# Source
— Start —

Authors: Emily E. Ackerman1,2, Jordan J.A. Weaver1,2 and Jason E. Shoemaker1,3,4,5

Abstract

The timing and magnitude of the immune response (i.e., the immunodynamics) associated with the early innate immune response to viral infection display distinct trends across influenza A virus subtypes in vivo. Evidence shows that the timing of the type-I interferon response and the overall magnitude of immune cell infiltration are both correlated with more severe outcomes. However, the mechanisms driving the distinct immunodynamics between infections of different virus strains (strain-specific immunodynamics) remain unclear. Here, computational modeling and strain-specific immunologic data are used to identify the immune interactions that differ in mice infected with low pathogenic H1N1 or high pathogenic H5N1 influenza viruses. Computational exploration of free parameters between strains suggests that the production rate of interferon is the major driver of strain-specific immune responses observed in vivo, and points towards the rela-tionship between the viral load and lung epithelial interferon production as the main source of variance between infection outcomes. A greater understanding of the contributors to strain-specific immunodynamics can be utilized in future efforts aimed at treatment development to improve clinical outcomes of high pathogenic viral strains.

— End —

# Given task
Please write the source out a second time.

# Provided material
— Start —

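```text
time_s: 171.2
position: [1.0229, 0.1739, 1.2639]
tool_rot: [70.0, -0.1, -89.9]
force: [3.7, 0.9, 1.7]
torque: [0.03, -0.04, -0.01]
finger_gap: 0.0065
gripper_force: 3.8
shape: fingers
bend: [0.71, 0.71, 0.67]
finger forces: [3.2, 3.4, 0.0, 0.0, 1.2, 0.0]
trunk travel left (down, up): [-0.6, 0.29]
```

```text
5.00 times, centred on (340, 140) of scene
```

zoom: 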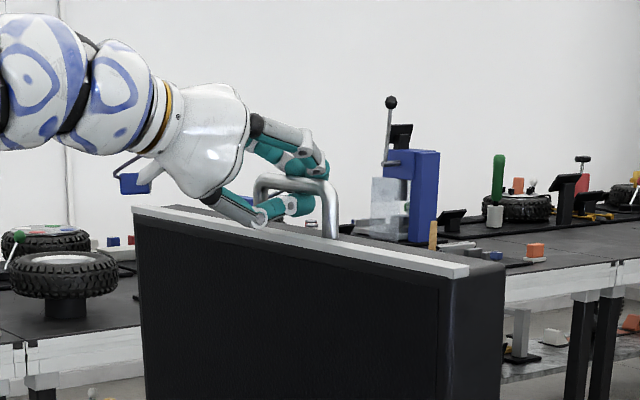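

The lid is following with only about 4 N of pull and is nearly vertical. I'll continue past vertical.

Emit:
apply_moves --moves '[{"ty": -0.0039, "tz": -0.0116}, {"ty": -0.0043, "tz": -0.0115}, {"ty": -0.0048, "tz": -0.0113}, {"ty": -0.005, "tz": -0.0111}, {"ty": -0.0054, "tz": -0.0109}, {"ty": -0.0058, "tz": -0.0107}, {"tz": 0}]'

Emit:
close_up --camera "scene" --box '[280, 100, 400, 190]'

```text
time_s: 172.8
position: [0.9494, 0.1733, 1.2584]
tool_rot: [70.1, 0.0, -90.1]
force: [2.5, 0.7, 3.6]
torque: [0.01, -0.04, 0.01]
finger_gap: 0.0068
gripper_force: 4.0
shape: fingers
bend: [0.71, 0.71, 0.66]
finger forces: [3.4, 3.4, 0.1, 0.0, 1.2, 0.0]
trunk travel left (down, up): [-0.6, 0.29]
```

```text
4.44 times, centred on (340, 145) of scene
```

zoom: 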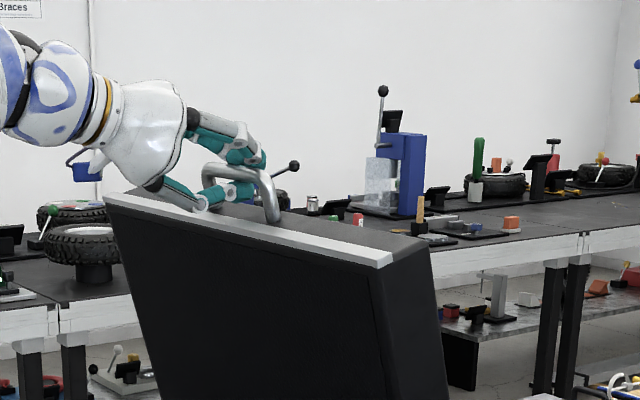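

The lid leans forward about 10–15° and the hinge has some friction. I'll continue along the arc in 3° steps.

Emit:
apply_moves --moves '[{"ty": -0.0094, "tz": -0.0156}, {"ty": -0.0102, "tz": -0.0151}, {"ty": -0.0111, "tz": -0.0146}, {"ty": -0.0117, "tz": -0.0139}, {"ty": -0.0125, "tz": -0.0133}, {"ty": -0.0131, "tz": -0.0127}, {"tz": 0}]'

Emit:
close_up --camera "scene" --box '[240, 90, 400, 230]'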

— End —

# Written answer
Authors: Emily E. Ackerman1,2, Jordan J.A. Weaver1,2 and Jason E. Shoemaker1,3,4,5

Abstract

The timing and magnitude of the immune response (i.e., the immunodynamics) associated with the early innate immune response to viral infection display distinct trends across influenza A virus subtypes in vivo. Evidence shows that the timing of the type-I interferon response and the overall magnitude of immune cell infiltration are both correlated with more severe outcomes. However, the mechanisms driving the distinct immunodynamics between infections of different virus strains (strain-specific immunodynamics) remain unclear. Here, computational modeling and strain-specific immunologic data are used to identify the immune interactions that differ in mice infected with low pathogenic H1N1 or high pathogenic H5N1 influenza viruses. Computational exploration of free parameters between strains suggests that the production rate of interferon is the major driver of strain-specific immune responses observed in vivo, and points towards the rela-tionship between the viral load and lung epithelial interferon production as the main source of variance between infection outcomes. A greater understanding of the contributors to strain-specific immunodynamics can be utilized in future efforts aimed at treatment development to improve clinical outcomes of high pathogenic viral strains.